## Task to complete
Give the number of lines that contain the string "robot", and nothing else.

-=-=-

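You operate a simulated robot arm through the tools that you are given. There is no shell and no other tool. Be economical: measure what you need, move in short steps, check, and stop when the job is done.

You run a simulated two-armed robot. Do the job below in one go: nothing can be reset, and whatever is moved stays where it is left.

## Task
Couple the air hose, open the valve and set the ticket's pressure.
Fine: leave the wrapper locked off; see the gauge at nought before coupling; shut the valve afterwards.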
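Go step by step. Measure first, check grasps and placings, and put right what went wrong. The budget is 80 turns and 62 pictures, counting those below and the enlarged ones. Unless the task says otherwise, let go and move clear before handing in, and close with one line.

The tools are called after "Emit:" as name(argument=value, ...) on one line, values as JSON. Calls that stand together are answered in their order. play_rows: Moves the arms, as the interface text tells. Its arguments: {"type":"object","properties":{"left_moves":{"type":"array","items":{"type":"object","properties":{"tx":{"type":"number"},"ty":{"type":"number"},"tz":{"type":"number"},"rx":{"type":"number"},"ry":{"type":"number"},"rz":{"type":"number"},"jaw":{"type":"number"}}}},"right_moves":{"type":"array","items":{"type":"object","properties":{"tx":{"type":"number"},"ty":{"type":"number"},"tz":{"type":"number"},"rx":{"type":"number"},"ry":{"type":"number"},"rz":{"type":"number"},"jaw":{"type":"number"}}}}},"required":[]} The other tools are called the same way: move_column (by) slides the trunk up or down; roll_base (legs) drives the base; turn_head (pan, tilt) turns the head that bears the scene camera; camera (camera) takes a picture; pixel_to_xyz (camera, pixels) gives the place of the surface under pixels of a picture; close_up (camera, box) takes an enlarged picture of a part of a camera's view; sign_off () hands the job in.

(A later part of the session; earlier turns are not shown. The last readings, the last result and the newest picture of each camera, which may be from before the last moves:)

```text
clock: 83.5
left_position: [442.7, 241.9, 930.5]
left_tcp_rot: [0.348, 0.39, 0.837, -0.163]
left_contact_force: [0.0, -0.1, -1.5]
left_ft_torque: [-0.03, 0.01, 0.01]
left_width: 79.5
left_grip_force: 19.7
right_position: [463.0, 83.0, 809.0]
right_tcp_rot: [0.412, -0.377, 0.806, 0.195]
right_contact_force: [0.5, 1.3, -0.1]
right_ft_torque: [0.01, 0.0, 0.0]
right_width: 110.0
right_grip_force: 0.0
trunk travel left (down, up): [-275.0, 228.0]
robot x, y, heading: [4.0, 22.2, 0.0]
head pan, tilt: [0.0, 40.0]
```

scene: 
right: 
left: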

-=-=-

## Correct response
3